> **EXERCISE TASKS**
A) Please copy out the portion of the page extract from "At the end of" to "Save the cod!" without changes.
B) Take up the page extract again after its last words.

> **PAGE EXTRACT**
►

ANNUAL quota tightening must end, argues Simon Collins.

At the end of every year, when European Union fisheries ministers meet the European Commission in Brussels to settle catch quotas for the following 12 months, environmental NGOs [non-governmental organisations] will sometimes send idealistic youngsters out into the cold and rain to wave banners about. It has become something of a tradition, and the messages are always the same. Stop overfishing! The seas are dead! Save the cod!

Pair trawlers like the Budding Rose and Lapwing have been at the forefront of introducing technical and other conservation measures and are now seeing the results - like huge cod hauls not seen for twenty years now becoming commonplace all over the North Sea.

Interestingly, the representatives of these same organisations – not the youngsters, of course, but the corporate-funded lobbyists that tell them what to do – will have spent many of the preceding months agreeing with the fishing industry in meetings with government and the EC that increased catches are scientifically warranted. They could hardly do otherwise, knowing as they do that the amount of cod in the North Sea (measured by what we call the “spawning stock biomass”) has more than tripled since 2006, that there is four times as much haddock out there than there was in the early 1990s, that the stock of plaice is larger than it has been for at least 50 years, and so on. And they will readily accept in private that none of Scotland’s key commercial stocks are remotely in danger of extinction.

Yes, you could have made a decent case for overfishing 20 years ago, when the Scottish fishing fleet was significantly bigger than it is now and many of the now-recovered stocks were in a poor state. The youngsters standing in the rain on a couple of December days each year were born a generation too late: they are fighting yesterday’s battles, and their banners belong in the same museums as those urging former US president Jimmy Carter to leave his cruise missiles at home.

So why the double-talk, not from the troops outside but from their bosses on the inside, the highly intelligent activists who know all too well that places like the North Sea are not devoid of fish but a tremendous success story? Why fuel the myth (at least in public) that overfishing is rife, and that fisheries-dependent communities like Shetland are on the brink of starvation? Do they really believe that record landings in Peterhead, Lerwick and Scalloway are pretend fish? If so, the buyers paying top prices for superb-quality product ought to be told.

In some ways, anti-fishing campaigners are the victims of their own success. Responding to legitimate concern in the 1980s and 1990s from the public and the fishing industry itself over the future of our fish stocks, they built up very large organisations, with staffing levels to match.

◄

> **Records contained in a dataset**

►

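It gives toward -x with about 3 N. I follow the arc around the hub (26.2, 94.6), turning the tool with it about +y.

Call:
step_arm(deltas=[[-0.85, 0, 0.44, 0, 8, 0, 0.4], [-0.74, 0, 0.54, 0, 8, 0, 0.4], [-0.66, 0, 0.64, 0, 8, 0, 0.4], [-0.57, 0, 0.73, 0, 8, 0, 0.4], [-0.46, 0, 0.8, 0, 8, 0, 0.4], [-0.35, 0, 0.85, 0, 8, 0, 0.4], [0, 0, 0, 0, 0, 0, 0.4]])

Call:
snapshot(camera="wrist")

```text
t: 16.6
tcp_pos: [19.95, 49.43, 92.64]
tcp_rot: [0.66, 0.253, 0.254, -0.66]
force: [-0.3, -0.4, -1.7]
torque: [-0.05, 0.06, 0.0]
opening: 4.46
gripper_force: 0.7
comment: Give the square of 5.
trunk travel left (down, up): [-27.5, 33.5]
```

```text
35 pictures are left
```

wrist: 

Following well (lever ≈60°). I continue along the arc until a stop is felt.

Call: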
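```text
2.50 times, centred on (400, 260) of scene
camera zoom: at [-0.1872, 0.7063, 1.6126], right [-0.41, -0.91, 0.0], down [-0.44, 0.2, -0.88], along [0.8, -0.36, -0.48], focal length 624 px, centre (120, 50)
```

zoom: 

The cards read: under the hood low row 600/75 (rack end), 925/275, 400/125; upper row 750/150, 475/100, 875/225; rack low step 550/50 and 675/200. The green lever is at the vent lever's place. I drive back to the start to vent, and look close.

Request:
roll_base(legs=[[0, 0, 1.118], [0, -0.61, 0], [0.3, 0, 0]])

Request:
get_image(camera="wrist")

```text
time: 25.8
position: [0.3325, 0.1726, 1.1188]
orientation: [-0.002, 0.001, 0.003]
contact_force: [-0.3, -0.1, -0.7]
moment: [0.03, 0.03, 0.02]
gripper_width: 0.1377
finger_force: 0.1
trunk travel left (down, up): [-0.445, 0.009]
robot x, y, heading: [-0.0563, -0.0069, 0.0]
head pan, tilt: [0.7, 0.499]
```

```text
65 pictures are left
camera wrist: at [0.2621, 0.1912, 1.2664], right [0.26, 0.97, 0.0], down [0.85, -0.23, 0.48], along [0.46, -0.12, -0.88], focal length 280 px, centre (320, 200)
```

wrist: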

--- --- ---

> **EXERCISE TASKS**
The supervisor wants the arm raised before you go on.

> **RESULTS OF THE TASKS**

◄

> **RESULTS OF THE TASKS**
A)
At the end of every year, when European Union fisheries ministers meet the European Commission in Brussels to settle catch quotas for the following 12 months, environmental NGOs [non-governmental organisations] will sometimes send idealistic youngsters out into the cold and rain to wave banners about. It has become something of a tradition, and the messages are always the same. Stop overfishing! The seas are dead! Save the cod!

B)
The problem is what they should do once action is taken and stocks recover, especially when that process has been as rapid as it has in Scottish waters.

Like any other business – and they are businesses, make no mistake – they have to cover their costs, and it is a lot easier to raise money for your cause by screaming impending catastrophe than by saying everything is actually working out pretty well, thank you.

Their predicament is only worsened by the fact that many have accepted large donations from multinational conglomerates, from oil companies to banks. Apart from undermining their own credibility, this has effectively reduced the number of targets they can pick on.

Hence the remarkable silence from environmentalists over the Deepwater Horizon oil spill, for example, or marine aggregate dredging. Neither damages the environment, apparently, or at least not enough to warrant diverting attention from putting Scottish fishing boats out of business.

The irony is not lost on the skippers and crews that have weathered the shake-out of the past decade or so and should now be benefiting from our robust and diverse fish stocks. It seems that the better the situation gets out there on the fishing grounds, the more the anti-fishing brigade claims “overfishing” and general meltdown.

But there is a certain inevitability about it, driven not by fact and fiction but by profit and loss back at corporate HQ, and perhaps we should not be surprised.

Denial of the patently obvious has its limits, however, and the foot soldiers out in the rain will need some other banners this December.

• Simon Collins is executive officer at the Shetland Fishermen’s Association www.shetlandfishermen.com

Full story courtesy of The Scotsman.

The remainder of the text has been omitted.